Gold overlay aigrette with pearl and gem inlay, Work of the Muslim regions or the Mughal Empire, Qing dynasty, Early 19th century. © National Palace Museum

This magnificent accessory, called gold overlay aigrette with pearl and gem inlay, is a clear embodiment of Islamic culture. The artifact holds numerous thin, long golden branches that extend outwards from the central column. The top of the column is a pink tourmaline featuring a design that is reminiscent of the cluster of upright feather tassels found on kings' headscarves in Islamic culture post-eighteenth century. In addition, the beads and red and green gemstones embedded on the central column demonstrate colors, aesthetics, and inlay and string decoration techniques that mirror those of the Mughal Empire.
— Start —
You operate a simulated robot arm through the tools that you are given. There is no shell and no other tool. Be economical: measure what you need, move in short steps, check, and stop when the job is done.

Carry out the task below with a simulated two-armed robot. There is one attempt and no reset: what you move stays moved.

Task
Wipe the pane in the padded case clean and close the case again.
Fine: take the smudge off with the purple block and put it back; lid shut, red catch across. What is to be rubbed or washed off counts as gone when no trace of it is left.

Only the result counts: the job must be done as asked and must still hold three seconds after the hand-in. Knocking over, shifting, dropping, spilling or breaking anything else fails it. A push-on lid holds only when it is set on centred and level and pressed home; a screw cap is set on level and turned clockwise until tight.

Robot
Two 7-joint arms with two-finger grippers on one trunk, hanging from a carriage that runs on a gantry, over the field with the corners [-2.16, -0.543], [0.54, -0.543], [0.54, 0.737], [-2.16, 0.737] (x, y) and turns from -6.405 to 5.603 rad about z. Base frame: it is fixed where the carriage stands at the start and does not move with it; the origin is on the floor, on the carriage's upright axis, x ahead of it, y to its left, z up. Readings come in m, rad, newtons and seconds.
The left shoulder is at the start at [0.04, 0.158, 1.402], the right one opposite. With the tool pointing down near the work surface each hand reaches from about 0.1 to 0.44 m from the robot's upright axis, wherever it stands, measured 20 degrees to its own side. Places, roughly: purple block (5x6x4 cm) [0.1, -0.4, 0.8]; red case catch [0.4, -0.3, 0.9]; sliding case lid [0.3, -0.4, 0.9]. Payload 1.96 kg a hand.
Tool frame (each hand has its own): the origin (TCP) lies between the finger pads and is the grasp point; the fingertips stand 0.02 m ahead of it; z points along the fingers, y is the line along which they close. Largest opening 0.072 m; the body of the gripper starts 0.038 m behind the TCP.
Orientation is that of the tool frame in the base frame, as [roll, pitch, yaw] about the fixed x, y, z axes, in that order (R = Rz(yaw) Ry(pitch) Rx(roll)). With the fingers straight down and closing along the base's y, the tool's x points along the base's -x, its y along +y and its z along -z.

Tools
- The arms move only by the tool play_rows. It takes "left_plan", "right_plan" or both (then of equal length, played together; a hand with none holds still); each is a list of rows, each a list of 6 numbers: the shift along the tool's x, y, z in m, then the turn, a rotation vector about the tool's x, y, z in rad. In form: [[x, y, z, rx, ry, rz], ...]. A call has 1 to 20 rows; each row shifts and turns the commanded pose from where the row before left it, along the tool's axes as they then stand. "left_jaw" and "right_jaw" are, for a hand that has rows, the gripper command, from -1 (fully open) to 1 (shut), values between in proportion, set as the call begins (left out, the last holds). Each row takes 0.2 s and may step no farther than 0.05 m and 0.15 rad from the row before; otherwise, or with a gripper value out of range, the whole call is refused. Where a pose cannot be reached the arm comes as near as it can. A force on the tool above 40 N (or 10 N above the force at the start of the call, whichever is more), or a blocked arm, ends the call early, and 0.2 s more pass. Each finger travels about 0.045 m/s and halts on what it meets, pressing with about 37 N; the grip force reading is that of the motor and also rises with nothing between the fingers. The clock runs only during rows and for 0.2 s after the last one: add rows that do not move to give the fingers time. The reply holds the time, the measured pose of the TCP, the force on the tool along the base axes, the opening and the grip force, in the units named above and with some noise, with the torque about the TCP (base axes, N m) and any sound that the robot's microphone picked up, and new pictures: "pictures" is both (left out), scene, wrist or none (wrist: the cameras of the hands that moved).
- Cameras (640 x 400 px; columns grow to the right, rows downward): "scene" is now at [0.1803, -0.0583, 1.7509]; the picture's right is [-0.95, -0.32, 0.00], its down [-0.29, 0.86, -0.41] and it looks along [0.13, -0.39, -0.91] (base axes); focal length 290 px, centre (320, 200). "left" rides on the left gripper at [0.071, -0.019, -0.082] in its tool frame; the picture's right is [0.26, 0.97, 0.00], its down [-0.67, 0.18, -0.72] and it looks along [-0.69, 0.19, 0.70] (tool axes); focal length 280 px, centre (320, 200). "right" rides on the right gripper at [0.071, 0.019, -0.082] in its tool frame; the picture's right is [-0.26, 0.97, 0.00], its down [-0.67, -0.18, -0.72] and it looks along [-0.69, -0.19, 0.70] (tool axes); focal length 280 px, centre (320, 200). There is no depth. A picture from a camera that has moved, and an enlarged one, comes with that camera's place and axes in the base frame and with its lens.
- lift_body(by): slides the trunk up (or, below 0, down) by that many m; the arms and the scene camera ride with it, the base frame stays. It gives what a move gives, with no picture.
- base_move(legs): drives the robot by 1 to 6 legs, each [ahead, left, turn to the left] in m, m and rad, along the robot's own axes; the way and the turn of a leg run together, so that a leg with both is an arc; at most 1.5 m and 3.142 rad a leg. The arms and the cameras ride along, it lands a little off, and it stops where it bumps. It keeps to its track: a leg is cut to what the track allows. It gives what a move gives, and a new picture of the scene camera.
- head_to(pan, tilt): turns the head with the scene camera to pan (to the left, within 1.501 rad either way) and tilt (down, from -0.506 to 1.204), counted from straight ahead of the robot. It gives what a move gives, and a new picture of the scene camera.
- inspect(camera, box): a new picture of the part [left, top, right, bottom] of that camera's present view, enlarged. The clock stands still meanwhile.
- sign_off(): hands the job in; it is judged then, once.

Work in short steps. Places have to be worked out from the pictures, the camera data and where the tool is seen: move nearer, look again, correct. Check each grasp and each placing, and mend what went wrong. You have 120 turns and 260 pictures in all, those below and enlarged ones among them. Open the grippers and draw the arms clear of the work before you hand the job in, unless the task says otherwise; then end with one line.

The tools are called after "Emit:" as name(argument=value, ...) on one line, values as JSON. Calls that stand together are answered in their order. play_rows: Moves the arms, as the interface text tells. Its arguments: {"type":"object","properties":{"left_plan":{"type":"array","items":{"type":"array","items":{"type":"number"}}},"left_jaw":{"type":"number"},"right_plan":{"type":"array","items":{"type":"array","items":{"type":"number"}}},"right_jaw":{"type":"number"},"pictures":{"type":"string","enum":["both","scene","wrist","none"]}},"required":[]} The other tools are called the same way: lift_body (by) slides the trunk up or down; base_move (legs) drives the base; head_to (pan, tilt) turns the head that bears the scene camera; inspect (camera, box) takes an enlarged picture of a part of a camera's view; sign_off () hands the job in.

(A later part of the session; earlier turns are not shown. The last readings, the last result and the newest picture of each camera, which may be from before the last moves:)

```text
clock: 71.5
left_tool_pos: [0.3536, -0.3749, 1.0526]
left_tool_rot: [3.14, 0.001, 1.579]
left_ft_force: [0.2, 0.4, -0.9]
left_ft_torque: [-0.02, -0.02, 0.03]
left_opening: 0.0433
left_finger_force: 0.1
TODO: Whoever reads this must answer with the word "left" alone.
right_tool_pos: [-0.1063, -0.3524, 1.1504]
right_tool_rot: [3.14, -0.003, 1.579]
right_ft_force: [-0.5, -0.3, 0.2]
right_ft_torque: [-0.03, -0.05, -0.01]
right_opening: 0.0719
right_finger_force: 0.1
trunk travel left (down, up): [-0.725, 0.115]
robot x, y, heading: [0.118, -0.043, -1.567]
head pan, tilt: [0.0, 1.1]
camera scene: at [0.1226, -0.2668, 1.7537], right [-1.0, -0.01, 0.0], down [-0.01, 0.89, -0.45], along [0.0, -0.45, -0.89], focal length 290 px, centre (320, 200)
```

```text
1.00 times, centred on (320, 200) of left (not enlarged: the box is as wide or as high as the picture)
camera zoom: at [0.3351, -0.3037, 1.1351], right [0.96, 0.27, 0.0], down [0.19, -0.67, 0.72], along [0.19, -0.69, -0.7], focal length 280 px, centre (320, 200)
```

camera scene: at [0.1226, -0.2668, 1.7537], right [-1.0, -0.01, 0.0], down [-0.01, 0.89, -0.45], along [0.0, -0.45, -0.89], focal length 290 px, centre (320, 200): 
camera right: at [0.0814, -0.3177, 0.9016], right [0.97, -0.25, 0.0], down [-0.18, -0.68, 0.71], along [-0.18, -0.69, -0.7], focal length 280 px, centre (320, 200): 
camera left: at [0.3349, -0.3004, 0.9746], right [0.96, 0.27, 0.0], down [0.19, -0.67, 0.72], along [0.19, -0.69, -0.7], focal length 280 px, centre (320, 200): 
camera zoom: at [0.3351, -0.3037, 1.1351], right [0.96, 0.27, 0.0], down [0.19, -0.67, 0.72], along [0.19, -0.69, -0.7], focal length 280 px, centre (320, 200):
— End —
The Islamic-styled headdresses found in the collection of the Qing court may have been offered by Altishahr, a region comprising the Tarim Basin as well as the Southern Circuits of Tian Shan at the time. The said region includes modern-day Afghanistan and a part of Kyrgyzstan. In the early nineteenth century, merchants of the Khanate of Kokand controlled the import and export trades of Central Asia as well as those of Northern and Southern Circuits of Tian Shan. Because of geographical vicinity and cultural similarity, Islamic culture-related artifacts were remarkably common in Altishahr at the time, contributing to some of its artifact masterpieces being subsequently sent to the Qing court.